April 25, 2024

After being dumped Blush Response, a synth-pop outfit, over whether or not to relocate to L.A., keyboardist Brandon Flowers attended a ‘02 Oasis concert and decided next time around he’d like to be in a more guitar-oriented band.

An ad in a local music paper, referencing Oasis as an influence, led Flowers to hook up with David Keuning. The two began writing songs with “Mr. Brightside” being their first effort. Keuning had a verse and Flowers added the chorus. 

As often happens, finding the rest of the group was a bit more difficult. A series of bassists and drummers tried out before Ronnie Vannucii and Mark Stoermer were enlisted. But even with the line-up in place it was tough going. Day jobs, rather than gigs, paid the bills.

The Killers, who took their name from a New Order video, soon built a local rep but their first label contract came from the London based indie Lizard King.

The group left for England to record and tour.

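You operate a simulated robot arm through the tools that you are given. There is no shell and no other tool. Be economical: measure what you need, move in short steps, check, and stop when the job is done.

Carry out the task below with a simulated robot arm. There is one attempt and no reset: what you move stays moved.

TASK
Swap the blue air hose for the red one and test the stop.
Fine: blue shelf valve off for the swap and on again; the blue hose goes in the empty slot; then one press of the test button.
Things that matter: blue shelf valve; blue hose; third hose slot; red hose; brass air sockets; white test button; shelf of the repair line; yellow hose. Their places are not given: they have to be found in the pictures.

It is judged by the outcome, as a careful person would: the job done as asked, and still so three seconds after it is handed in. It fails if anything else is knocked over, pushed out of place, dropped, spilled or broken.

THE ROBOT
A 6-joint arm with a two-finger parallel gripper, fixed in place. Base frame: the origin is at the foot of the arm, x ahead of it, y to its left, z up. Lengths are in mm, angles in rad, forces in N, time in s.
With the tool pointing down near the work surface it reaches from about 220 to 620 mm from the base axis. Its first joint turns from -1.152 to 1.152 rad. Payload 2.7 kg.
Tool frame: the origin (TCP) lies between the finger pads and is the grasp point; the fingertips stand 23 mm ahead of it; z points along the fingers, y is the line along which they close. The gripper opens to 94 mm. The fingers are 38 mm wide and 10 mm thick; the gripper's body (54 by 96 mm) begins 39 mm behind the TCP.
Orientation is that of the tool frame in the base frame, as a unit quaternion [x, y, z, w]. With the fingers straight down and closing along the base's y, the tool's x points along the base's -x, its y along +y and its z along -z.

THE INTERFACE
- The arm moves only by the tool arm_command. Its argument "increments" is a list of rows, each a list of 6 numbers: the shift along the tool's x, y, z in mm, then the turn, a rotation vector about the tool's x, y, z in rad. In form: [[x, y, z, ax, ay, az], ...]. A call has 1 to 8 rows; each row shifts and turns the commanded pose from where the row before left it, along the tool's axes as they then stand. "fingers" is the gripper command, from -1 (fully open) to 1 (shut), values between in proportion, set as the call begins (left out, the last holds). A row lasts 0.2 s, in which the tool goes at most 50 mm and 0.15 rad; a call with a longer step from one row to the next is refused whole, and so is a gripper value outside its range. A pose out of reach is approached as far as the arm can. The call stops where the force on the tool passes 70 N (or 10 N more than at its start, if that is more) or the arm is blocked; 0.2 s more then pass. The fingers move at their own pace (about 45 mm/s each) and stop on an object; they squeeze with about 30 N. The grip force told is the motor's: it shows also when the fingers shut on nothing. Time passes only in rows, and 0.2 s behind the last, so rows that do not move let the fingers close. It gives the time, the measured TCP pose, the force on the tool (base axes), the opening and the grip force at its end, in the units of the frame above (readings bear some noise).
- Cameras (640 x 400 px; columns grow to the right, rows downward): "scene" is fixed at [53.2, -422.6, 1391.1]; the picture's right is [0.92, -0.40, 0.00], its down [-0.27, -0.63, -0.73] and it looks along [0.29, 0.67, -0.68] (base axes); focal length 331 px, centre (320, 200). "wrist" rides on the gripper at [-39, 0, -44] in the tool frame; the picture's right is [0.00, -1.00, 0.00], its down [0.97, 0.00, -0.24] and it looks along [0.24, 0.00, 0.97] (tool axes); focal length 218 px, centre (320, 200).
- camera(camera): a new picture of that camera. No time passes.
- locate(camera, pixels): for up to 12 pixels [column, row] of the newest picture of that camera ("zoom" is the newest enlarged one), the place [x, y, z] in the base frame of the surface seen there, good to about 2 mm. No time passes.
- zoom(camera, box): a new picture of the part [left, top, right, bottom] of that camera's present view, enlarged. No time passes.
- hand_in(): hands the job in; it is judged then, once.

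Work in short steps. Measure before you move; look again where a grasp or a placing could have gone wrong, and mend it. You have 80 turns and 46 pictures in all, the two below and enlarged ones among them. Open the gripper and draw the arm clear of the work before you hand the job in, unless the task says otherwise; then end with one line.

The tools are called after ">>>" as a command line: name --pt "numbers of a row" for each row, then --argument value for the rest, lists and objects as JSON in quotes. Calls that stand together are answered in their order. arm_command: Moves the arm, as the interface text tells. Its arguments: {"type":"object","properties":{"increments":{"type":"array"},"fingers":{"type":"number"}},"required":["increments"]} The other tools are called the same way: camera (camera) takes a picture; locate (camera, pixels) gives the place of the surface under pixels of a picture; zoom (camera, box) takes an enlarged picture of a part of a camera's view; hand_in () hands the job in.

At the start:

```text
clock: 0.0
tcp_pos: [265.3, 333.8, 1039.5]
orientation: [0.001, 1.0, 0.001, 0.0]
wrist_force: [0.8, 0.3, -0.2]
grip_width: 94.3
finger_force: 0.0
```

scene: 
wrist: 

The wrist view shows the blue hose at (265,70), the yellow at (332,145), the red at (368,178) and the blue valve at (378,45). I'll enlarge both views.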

Later, an appearance at the CMJ (College Music Journal) show in New York led to a worldwide (except the UK) deal with Island. ’04 saw the release of their “Hot Fuss” album which went multi-platinum.

Still hanging on to their Vegas roots (refusing to relocate to L.A.), The Killers, in October, ’06, released “Sam’s Town,” the title referencing an old school Vegas casino/hangout.

Not that there was a cause and effect but the group appeared on the season premiere of Saturday Night Live, then the following week “Sam’s Town” reached #2 (behind Evanescence’s “The Open Door”) on the Billboard 200 album chart.

The Killers issued their third studio effort “Day & Age” in late ’08. “Human” was the lead single. Prior to the album’s release the group once again appeared on Saturday Night Live.

“Day & Age” went to #1 in the U.K. and #6 on the Billboard 200 selling more than four-million copies. At the NME Awards, the band won the Best International Band honor for the third time (’05 and ’08 were the other two years).

Going on hiatus, band members engaged in solo projects. In ’10 Flowers recorded “Flamingo,” featuring “Welcome To Fabulous Las Vegas,” a collaboration with Rilo Kiley singer Jenny Lewis. 

“She’s always popped into my mind whenever I think about getting a female vocalist involved because she’s a fellow child of Las Vegas, too,” Flowers told NME in an interview. 

Utilizing the talents of a veritable fleet of big-name producers (Steve Lillywhite, Damian Taylor, O’Brien, Price and Lanois), The Killers produced “Battle Born,” their fourth album. The set contained the balled “Here With Me.”

Two years later, and without a new album to promote, The Killers launched a ’16 tour. It hit a bump when the group announced that Stoermer was taking a break. While still involved with The Killers, he planned to make a solo album and “pursue other educational goals.” 

“Don’t Waste Your Wishes,” a Christmas charity compilation of the band’s holiday singles, dropped in conjunction with the 10th anniversary of (RED). Co-founded by Bono (U2), the organization worked to eradicate AIDS in Africa. 

The Killers issued “Wonderful, Wonderful” in ’17, the band’s first album in five years. Flowers said the effort presented “the more tender side” of the band. It worked.  The set went to #1 on the U.K. Album chart, the Billboard Top Rock Albums and the Billboard 200.

“Imploding The Mirage,” a ’20 release, was the first album not to feature Keuning who was on an indefinite hiatus.  The guitar parts were played by Stoermer and producer Jonathan Rado along with guest musicians – including Fleetwood Mac’s Lindsey Buckingham.  While the album followed its predecessors to the top of the U.K. Albums and the Billboard Top Rock Albums charts, it only peaked at #8 on the Billboard 200.

Next, The Killers presented “Pressure Machine,” a concept album based on Flowers’ youth in Utah, that dealt with prescription drug abuse and poverty, crime, homophobia, and depression with “touches of hope and joy sprinkled throughout it.”  While the album marked Keuning’s return, Stoermer’s studio contributions were reduced due to difficulties caused by the COVID-19 pandemic.